__Document section__
Qui sono stati ospiti tantissimi VIP internazionali, tra cui Margaret Thatcher, Il principe Carlo, Jacqueline Onassis, William Jefferson Clinton, David Rockefeller, Robert McNamara, John Lennon e Yoko Ono. I Taj Hotels Resorts and Palaces comprendono 93 hotel dislocati in 55 sedi in tutta l’India, più altri 16 hotel dislocati in tutto il resto del mondo.
Il Taj Mahal Palace & Tower è posizionato nella zona più esclusiva di Mumbai, ovvero Colaba, famosa per lo shopping e i locali alla moda. L’hotel si affaccia sulla bellissima e imponente “Porta dell’India” e sul porto. Le meravigliose camere sono disposte nello storico palazzo e nella torre moderna, costruita nel 1973. Noi abbiamo soggiornato nel palazzo perché mantiene un fascino struggente che non ha nulla a che fare con il più moderno e insipido grattacielo. Qui dentro c’è di tutto: negozi di lusso, un centro benessere, una piscina, una palestra e ben dieci ristoranti.
La gioia di sentirsi come un principe e una principessa è durata poco, perché già nel pomeriggio entrambi avevamo la febbre e nessuna forza per stare in piedi. Così, invece di fare un mini-tour di Mumbai e partecipare a un lussuoso party di fine anno nella grande metropoli indiana, siamo rimasti in camera, sotto le coperte, guardando la televisione e gustando il nostro cenone di capodanno composto da brodino e purè di patate. Evviva la giovinezza!
Il giorno seguente abbiamo cercato di riposarci il più possibile visto che ci attendevano più di 24 ore di viaggio, tra taxi, aerei e treni. Siamo arrivati all’aeroporto alle 20 e con nostra gioia abbiamo scoperto che non potevamo entrare fino a quattro ore prima dell’orario di partenza del nostro aereo. A disposizione di chi arriva troppo in anticipo c’è una sala d’aspetto tristissima, con un solo cafè e un bagno tenuto malissimo. Io avevo ancora la febbre e stare in quello stanzone freddo e vuoto ha messo davvero a dura prova la nostra pazienza.
A rendere quella situazione ancora più bizzarra c’è stato uno scambio con un signore indiano, anche lui nell’attesa di partire. Ci ha chiesto di prestargli una penna e siccome ne avevamo tantissime (le avevamo prese per regalarne una, di tanto in tanto, ai bambini) gli abbiamo detto che la poteva tenere. Lui ci ha ringraziati ed ha iniziato a fare domande. Ha fatto ad entrambi una specie di test psicologico, ci chiedeva cose come: “Cosa significa per te viaggiare?” e “Perché dici che la musica fa parte del tuo essere?”. È stato uno dei momenti di più alta spiritualità durante il viaggio in India… questo la dice lunga!

__Given data__

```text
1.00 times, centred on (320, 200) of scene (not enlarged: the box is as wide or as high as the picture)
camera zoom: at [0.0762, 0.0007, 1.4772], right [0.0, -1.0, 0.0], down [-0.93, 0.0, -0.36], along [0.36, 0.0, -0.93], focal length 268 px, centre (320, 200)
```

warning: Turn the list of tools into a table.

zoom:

__Task goal__
Carry the document section on from its last sentence.

__Expected answer__
Quando finalmente ci siamo potuti dirigere al check-in, al desk abbiamo passato qualche minuto di puro terrore. La hostess di terra ci ha chiesto se avevamo il visto per entrare in Kenya, gli abbiamo spiegato che non lo avevamo perché non ce ne era bisogno, potevamo farlo appena giunti a destinazione. Lei per due o tre minuti ha sostenuto che invece era necessario a loro per darci il permesso di uscire dall’India. Ma quando mai un paese fa tutte queste storie quando è il momento di andarsene? Infatti dopo essersi consultata con i suoi colleghi ci ha gentilmente informato che non c’era nessun problema. Meno male, ci mancava pure che l’India ci tenesse in ostaggio!!!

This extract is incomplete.